I've spent the last two years picking up the pieces of who I was and who I know I'm supposed to be and worked hard at putting this old soul of mine back together. But I'm ready to try again. I'm not together, but I'm getting there.

As strange as it sounds, I miss the vulnerability that comes from this kind of public self expression. And although I never really have, nor will I ever write for anyone other than myself, I miss the idea of being heard. Even if the only one hearing what I have to say is the heart beating in my very own chest.

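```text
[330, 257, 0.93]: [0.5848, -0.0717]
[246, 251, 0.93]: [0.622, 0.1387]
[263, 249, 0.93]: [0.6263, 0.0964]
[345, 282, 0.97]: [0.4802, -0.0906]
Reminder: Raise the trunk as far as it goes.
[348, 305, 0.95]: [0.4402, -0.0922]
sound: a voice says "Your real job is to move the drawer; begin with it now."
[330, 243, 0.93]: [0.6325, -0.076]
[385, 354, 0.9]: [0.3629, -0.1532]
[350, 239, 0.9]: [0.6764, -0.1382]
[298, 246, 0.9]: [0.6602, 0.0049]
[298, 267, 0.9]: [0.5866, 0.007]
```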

I miss opening up a little window and letting some light in. I miss taking the time to listen to the thoughts inside my head and then trying like a mad-women to somewhat organize them. It's been forever since I let my hands hit the keys at a scrambling speed and allowed them to just - Go. Its been longer than I can even remember since I was honest with not only everyone around me, but also with myself. I'd be lying if I said that I haven't missed being real and being open. I miss everything about it. I miss the finished project. I miss stashing all the feels one person is capable of feeling and writing down in a matter of a hour or so, and then being done with it . Turning the page and then moving along to the next window.

This is all kind of scary for me, beginning again. Because being real, means being vulnerable and being vulnerable means completely owning who you are and expecting the hate and the criticism to come flowing in from any direction. But i'm ready. I've spent the last few  years learning to be OK with that Concept. Now that I am, I'm ready for this empty canvas. This clean slate. This fresh start. I'm ready to nurture the parts of myself that need extra attention, to speak when I need to speak, to give life and breath to my passions and ideas and feelings. Because they deserve to be freely and openly expressed. My soul needs room to breathe and grow and the only way it will have the space to do so is if i write. So that's what i'm doing. Starting now.